The stabilisation is also not particularly good on the EOS M50, especially on the kit lens. If I’m going to be moving and shooting a lot, I tend to rely on my GoPro instead.
iPhone 11 vs Canon M50 – So, which is best for video?
Ultimately, it comes down to your needs. If you’re a casual vlogger, I reckon that an iPhone 11 will be more than enough to meet your needs. Think about the kind of content you’re looking to create, and the aesthetic you’d like it to have.
Also, the best thing to do to get a feel for what you need is to simply start shooting. Try producing some videos with your phone and see how it feels. If you find yourself yearning for greater manual controls, more dynamic range, a greater selection of focal lengths, better battery life or a more ergonomic handling experience, then it’s probably a sign you should step up to a mirrorless camera like the EOS M50.

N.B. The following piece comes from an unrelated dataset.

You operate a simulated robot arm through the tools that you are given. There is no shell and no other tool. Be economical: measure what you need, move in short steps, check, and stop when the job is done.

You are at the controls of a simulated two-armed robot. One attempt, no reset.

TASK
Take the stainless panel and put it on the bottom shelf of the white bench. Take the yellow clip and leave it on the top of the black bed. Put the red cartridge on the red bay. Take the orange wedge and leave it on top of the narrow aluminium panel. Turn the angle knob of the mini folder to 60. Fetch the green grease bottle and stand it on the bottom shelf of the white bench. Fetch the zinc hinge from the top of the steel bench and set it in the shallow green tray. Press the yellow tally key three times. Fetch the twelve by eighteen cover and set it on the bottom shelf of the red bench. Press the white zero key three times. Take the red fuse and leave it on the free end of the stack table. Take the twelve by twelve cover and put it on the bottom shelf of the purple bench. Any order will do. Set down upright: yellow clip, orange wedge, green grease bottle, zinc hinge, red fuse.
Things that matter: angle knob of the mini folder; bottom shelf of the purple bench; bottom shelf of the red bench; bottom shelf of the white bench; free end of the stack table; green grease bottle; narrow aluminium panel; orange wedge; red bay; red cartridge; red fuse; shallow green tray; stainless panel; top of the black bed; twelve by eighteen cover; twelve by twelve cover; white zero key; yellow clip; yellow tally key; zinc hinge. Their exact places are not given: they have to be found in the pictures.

For me personally, I see the difference and feel the benefits of using the EOS M50 for things like talking heads, product shots and just producing video of better overall quality audio. With that said, however, I’m not ready to stop using the iPhone. I love the ultra-wide angle, and being able to shoot super-smooth slow motion at 60fps in 4K.
It’s important that you’re happy and proud of the video you produce, however you produce it. I hope this blog has given you a clearer idea of whether you’ll best accomplish that with a camera or a smartphone.